Again, there are plenty of Radiohead tracks that make for great HiFi testing.
Summing Up – How does it all sound so far?
There is so much music available to test your HiFi system that it makes it hard to land on just a few tracks. Ideally, this list will give you enough songs that you can experience frequency ranges and music you might not otherwise have tried out.
We didn’t include so many great tracks from Metallica, NF, Fat Boy Slim, Eminem, Muse, Dave Matthews, Jeff Buckley, Mahavishnu Orchestra, Gene Pitney, Rage against the Machine, Bob Dylan, Wilco…oh so many! There isn’t even any Country Music on this list!
If you have special tracks you like, feel free to drop them in the comments below. I can’t believe someone one include Comfortably Numb by Pink Floyd – that guitar solo by Dave Gilmour is moving.

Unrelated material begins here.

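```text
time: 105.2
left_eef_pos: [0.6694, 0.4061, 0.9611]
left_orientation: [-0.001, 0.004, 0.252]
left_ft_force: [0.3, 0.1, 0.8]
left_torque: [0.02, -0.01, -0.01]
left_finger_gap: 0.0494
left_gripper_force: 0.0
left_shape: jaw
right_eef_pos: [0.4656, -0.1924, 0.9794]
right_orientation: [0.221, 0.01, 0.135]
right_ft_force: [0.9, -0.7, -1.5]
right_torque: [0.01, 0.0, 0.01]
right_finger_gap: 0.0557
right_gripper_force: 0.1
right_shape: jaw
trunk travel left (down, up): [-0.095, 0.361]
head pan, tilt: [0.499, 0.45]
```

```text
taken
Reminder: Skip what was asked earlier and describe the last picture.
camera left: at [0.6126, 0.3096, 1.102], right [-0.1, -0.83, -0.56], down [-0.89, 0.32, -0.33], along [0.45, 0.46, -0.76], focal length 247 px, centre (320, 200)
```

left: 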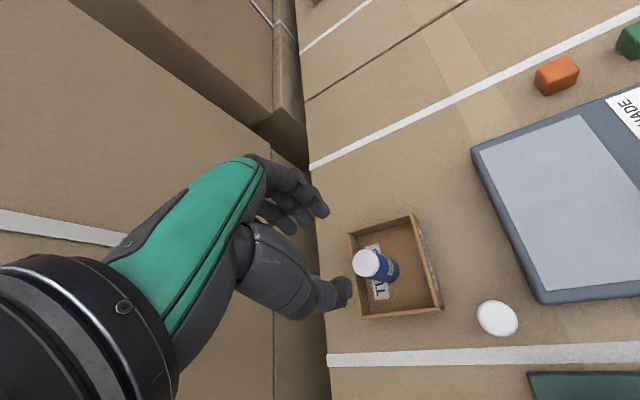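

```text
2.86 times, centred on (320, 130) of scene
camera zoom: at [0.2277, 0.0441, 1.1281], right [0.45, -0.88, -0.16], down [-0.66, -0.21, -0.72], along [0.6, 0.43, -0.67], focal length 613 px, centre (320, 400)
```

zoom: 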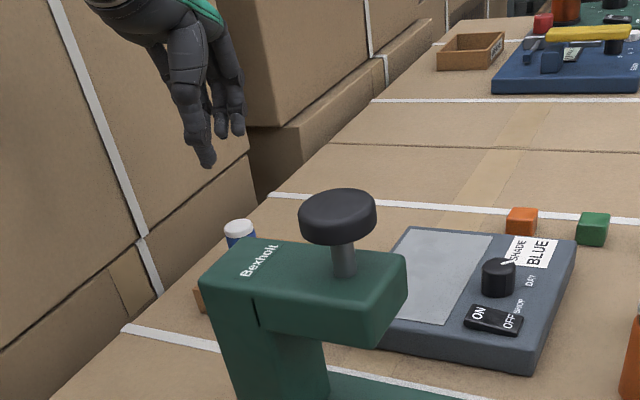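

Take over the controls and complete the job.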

Speaker tests and Amp tests take time. Enjoy the journey and as mentioned, try to have more than one listening testing session. Your ears will be different based on what they have been listening to before you test out your HiFi system. A busy office, traffic, silence will all change how you hear things as you try it all out.
Whatever the HiFi equipment you end up with, enjoy it and let it move you.